Re: arbitrary choice of zero of potential

["John S. Denker" <jsd@MONMOUTH.COM>]

At 05:20 PM 10/17/01 -0700, John Mallinckrodt wrote:

> ... isn't it trivial to see that Sherwood and Chabay are correct?

Au contraire, it is trivial to show that it is incorrect.

>   Here's a simple example:
>
> Take a system of two electrons each of mass m that are at rest and
> separated by a large distance like, say, a lightyear.  "Let" the
> potential energy be zero.  The components of the momenergy four
> vector (E,px,py,pz) with c = 1 are
>
>        [2m,0,0,0]

So far so good.  That's the total 4-momentum of the two-particle system.

> and the invariant mass, (E^2-p^2)^1/2, is 2m.

OK.

> Now use the Lorentz transformation to transform to a reference
> frame moving at v = 4/5 in the +x direction. The new components of
> the momenergy four vector are
>
>       [(10/3)m,-(8/3)m,0,0]
>
> We find that the invariant mass is still 2m and, therefore, indeed
> invariant.  No surprise here, this is what the Lorentz
> transformation *does*.

So far so good.

> Now suppose that we "let" the potential energy be nonzero, say, m.
> The components of the momenergy four vector in the initial rest
> frame are
>
>        [3m,0,0,0]

Oooops, AFAIK there is no such 4-vector.

 1) If you want an "authority", take a look at section 2.5 of Misner /
Thorne / Wheeler, wherein the 4-momentum is defined as the invariant mass
times the 4-velocity, with no contribution from potential energy.  If you
don't have MTW handy you can read the online reference cited in my previous
note in this thread.
 2) If you want an explanation without appeal to authority, there a couple
of ways to proceed:
   2a) Fancy general argument: The gauge adds a constant to the
Lagrangian.  Notice that things we care about, such as the momentum and/or
the equations of motion, depend on _derivatives_ of the Lagrangian, so they
cannot be affected by the choice of gauge.
   2b) Simple argument:  Drop a brick.  It moves in the gravitational
field with constant total energy;  what it loses in potential energy it
gains in kinetic energy.  But its momentum is changing.  So we have
constant total E, constant mass, and changing momentum.  This trivially
disproves the hypothesis that the total E is the zeroth component of the
momentum 4-vector.

The rest of JM's argument is predicated on this impossible 4-vector, and
does not require further comment.

> As Sherwood and Chabay point out, "If an arbitrary constant is
> added, energy and momentum will not transform correctly between
> different reference frames."

That statement implies that we are going to add an arbitrary constant to
the zeroth component of the 4-momentum.  This implication is totally false.

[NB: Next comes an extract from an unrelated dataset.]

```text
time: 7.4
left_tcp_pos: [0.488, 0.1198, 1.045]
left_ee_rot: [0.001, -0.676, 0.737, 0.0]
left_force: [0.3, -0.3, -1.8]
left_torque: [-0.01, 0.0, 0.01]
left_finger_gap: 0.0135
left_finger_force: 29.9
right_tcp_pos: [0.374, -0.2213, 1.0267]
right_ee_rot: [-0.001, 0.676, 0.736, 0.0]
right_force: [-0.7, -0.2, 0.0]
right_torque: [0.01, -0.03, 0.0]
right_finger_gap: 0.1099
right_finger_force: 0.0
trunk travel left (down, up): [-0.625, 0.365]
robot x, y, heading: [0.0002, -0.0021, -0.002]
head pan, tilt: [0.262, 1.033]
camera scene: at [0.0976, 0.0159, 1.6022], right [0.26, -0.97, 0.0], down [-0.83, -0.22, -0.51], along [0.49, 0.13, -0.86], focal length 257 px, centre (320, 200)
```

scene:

> Recognizing the absolute nature of
> potential energy has far-reaching pedagogical consequences,

The laws of physics do not recognize any absolute potential energy.  Making
false assumptions has all sorts of consequences.

=========================

By the way:  Although S+C try to "prove" a certain gauge must be used, you
don't even need to know how to spell gauge invariance in order to refute
the "proof".  Argument (2b) is independent of gauge;  pick any gauge you
want, or no gauge at all, and you can easily see that we are dealing with a
purely imaginary bogey-man.  It is suitable for scaring young
trick-or-treaters, but not much else.